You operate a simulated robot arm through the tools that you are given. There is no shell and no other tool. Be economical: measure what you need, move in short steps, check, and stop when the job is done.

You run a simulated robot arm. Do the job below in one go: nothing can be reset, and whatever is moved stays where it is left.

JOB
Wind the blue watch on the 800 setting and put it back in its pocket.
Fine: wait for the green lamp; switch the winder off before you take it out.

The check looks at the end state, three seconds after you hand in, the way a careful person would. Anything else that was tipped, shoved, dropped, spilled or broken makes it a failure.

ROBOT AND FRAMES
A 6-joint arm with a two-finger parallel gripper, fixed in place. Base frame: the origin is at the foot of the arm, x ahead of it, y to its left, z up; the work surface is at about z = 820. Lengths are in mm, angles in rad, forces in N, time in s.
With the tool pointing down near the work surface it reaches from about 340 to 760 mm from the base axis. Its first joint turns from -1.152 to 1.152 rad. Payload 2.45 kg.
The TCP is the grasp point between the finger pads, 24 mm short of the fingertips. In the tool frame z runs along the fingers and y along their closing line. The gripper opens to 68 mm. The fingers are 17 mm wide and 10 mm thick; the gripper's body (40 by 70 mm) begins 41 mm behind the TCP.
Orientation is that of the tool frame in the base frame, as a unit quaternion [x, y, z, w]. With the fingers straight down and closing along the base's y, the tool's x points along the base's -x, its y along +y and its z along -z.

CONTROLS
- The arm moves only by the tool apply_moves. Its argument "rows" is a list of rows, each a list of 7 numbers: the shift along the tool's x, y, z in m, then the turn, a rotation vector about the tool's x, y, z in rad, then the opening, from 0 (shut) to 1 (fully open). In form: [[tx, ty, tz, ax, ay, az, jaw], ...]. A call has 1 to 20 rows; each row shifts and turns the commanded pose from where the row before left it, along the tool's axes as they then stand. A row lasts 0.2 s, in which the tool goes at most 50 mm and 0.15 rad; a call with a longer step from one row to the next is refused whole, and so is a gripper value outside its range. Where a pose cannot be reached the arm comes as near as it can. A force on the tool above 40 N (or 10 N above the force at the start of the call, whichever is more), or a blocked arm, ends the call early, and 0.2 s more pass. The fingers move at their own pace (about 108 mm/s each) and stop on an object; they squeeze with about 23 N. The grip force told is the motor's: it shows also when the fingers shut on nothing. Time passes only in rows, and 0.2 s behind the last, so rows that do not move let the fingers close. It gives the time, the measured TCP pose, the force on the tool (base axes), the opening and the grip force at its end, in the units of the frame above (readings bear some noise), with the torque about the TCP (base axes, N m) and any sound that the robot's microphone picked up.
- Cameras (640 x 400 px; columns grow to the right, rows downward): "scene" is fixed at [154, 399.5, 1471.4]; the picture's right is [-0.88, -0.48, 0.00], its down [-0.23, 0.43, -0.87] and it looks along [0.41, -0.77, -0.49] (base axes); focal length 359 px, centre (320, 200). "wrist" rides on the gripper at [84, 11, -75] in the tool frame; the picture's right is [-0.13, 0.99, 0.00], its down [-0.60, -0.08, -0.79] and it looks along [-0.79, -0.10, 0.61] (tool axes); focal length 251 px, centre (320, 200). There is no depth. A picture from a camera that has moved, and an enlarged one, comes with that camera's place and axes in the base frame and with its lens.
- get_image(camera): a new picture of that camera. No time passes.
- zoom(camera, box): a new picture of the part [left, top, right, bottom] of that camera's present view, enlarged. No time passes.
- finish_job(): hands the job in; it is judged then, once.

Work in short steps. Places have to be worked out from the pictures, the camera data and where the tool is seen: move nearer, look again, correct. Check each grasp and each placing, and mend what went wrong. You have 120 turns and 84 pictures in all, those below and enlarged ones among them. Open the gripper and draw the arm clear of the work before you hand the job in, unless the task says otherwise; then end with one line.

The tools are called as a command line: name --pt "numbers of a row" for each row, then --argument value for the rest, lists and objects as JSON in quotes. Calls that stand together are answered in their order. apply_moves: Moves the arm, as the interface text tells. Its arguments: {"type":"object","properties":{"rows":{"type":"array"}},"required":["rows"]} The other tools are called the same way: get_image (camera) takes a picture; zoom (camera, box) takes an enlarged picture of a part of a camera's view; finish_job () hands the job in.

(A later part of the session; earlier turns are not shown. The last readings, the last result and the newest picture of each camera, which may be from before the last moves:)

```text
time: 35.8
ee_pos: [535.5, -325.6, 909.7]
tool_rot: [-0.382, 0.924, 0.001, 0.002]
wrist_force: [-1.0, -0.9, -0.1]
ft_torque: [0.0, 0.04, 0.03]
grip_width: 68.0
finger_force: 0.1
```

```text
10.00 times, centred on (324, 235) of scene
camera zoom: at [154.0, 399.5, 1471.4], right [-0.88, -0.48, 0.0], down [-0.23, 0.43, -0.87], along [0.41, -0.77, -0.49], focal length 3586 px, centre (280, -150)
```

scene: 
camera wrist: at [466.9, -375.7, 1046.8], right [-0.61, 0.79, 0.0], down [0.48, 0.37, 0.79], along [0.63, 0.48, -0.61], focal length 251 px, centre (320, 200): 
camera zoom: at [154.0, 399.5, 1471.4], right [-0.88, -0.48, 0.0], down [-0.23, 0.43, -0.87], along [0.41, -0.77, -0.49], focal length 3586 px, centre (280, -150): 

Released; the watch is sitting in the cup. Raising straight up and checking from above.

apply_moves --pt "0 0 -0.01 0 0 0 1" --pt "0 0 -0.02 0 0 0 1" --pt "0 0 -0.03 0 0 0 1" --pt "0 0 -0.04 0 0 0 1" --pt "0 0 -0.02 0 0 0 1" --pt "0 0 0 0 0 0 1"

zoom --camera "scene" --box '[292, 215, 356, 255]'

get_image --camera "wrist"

- - - -

*TO DO:*
Print all the data exactly.

*ANSWER BELOW:*
You operate a simulated robot arm through the tools that you are given. There is no shell and no other tool. Be economical: measure what you need, move in short steps, check, and stop when the job is done.

You run a simulated robot arm. Do the job below in one go: nothing can be reset, and whatever is moved stays where it is left.

JOB
Wind the blue watch on the 800 setting and put it back in its pocket.
Fine: wait for the green lamp; switch the winder off before you take it out.

The check looks at the end state, three seconds after you hand in, the way a careful person would. Anything else that was tipped, shoved, dropped, spilled or broken makes it a failure.

ROBOT AND FRAMES
A 6-joint arm with a two-finger parallel gripper, fixed in place. Base frame: the origin is at the foot of the arm, x ahead of it, y to its left, z up; the work surface is at about z = 820. Lengths are in mm, angles in rad, forces in N, time in s.
With the tool pointing down near the work surface it reaches from about 340 to 760 mm from the base axis. Its first joint turns from -1.152 to 1.152 rad. Payload 2.45 kg.
The TCP is the grasp point between the finger pads, 24 mm short of the fingertips. In the tool frame z runs along the fingers and y along their closing line. The gripper opens to 68 mm. The fingers are 17 mm wide and 10 mm thick; the gripper's body (40 by 70 mm) begins 41 mm behind the TCP.
Orientation is that of the tool frame in the base frame, as a unit quaternion [x, y, z, w]. With the fingers straight down and closing along the base's y, the tool's x points along the base's -x, its y along +y and its z along -z.

CONTROLS
- The arm moves only by the tool apply_moves. Its argument "rows" is a list of rows, each a list of 7 numbers: the shift along the tool's x, y, z in m, then the turn, a rotation vector about the tool's x, y, z in rad, then the opening, from 0 (shut) to 1 (fully open). In form: [[tx, ty, tz, ax, ay, az, jaw], ...]. A call has 1 to 20 rows; each row shifts and turns the commanded pose from where the row before left it, along the tool's axes as they then stand. A row lasts 0.2 s, in which the tool goes at most 50 mm and 0.15 rad; a call with a longer step from one row to the next is refused whole, and so is a gripper value outside its range. Where a pose cannot be reached the arm comes as near as it can. A force on the tool above 40 N (or 10 N above the force at the start of the call, whichever is more), or a blocked arm, ends the call early, and 0.2 s more pass. The fingers move at their own pace (about 108 mm/s each) and stop on an object; they squeeze with about 23 N. The grip force told is the motor's: it shows also when the fingers shut on nothing. Time passes only in rows, and 0.2 s behind the last, so rows that do not move let the fingers close. It gives the time, the measured TCP pose, the force on the tool (base axes), the opening and the grip force at its end, in the units of the frame above (readings bear some noise), with the torque about the TCP (base axes, N m) and any sound that the robot's microphone picked up.
- Cameras (640 x 400 px; columns grow to the right, rows downward): "scene" is fixed at [154, 399.5, 1471.4]; the picture's right is [-0.88, -0.48, 0.00], its down [-0.23, 0.43, -0.87] and it looks along [0.41, -0.77, -0.49] (base axes); focal length 359 px, centre (320, 200). "wrist" rides on the gripper at [84, 11, -75] in the tool frame; the picture's right is [-0.13, 0.99, 0.00], its down [-0.60, -0.08, -0.79] and it looks along [-0.79, -0.10, 0.61] (tool axes); focal length 251 px, centre (320, 200). There is no depth. A picture from a camera that has moved, and an enlarged one, comes with that camera's place and axes in the base frame and with its lens.
- get_image(camera): a new picture of that camera. No time passes.
- zoom(camera, box): a new picture of the part [left, top, right, bottom] of that camera's present view, enlarged. No time passes.
- finish_job(): hands the job in; it is judged then, once.

Work in short steps. Places have to be worked out from the pictures, the camera data and where the tool is seen: move nearer, look again, correct. Check each grasp and each placing, and mend what went wrong. You have 120 turns and 84 pictures in all, those below and enlarged ones among them. Open the gripper and draw the arm clear of the work before you hand the job in, unless the task says otherwise; then end with one line.

The tools are called as a command line: name --pt "numbers of a row" for each row, then --argument value for the rest, lists and objects as JSON in quotes. Calls that stand together are answered in their order. apply_moves: Moves the arm, as the interface text tells. Its arguments: {"type":"object","properties":{"rows":{"type":"array"}},"required":["rows"]} The other tools are called the same way: get_image (camera) takes a picture; zoom (camera, box) takes an enlarged picture of a part of a camera's view; finish_job () hands the job in.

(A later part of the session; earlier turns are not shown. The last readings, the last result and the newest picture of each camera, which may be from before the last moves:)

```text
time: 35.8
ee_pos: [535.5, -325.6, 909.7]
tool_rot: [-0.382, 0.924, 0.001, 0.002]
wrist_force: [-1.0, -0.9, -0.1]
ft_torque: [0.0, 0.04, 0.03]
grip_width: 68.0
finger_force: 0.1
```

```text
10.00 times, centred on (324, 235) of scene
camera zoom: at [154.0, 399.5, 1471.4], right [-0.88, -0.48, 0.0], down [-0.23, 0.43, -0.87], along [0.41, -0.77, -0.49], focal length 3586 px, centre (280, -150)
```

scene: 
camera wrist: at [466.9, -375.7, 1046.8], right [-0.61, 0.79, 0.0], down [0.48, 0.37, 0.79], along [0.63, 0.48, -0.61], focal length 251 px, centre (320, 200): 
camera zoom: at [154.0, 399.5, 1471.4], right [-0.88, -0.48, 0.0], down [-0.23, 0.43, -0.87], along [0.41, -0.77, -0.49], focal length 3586 px, centre (280, -150): 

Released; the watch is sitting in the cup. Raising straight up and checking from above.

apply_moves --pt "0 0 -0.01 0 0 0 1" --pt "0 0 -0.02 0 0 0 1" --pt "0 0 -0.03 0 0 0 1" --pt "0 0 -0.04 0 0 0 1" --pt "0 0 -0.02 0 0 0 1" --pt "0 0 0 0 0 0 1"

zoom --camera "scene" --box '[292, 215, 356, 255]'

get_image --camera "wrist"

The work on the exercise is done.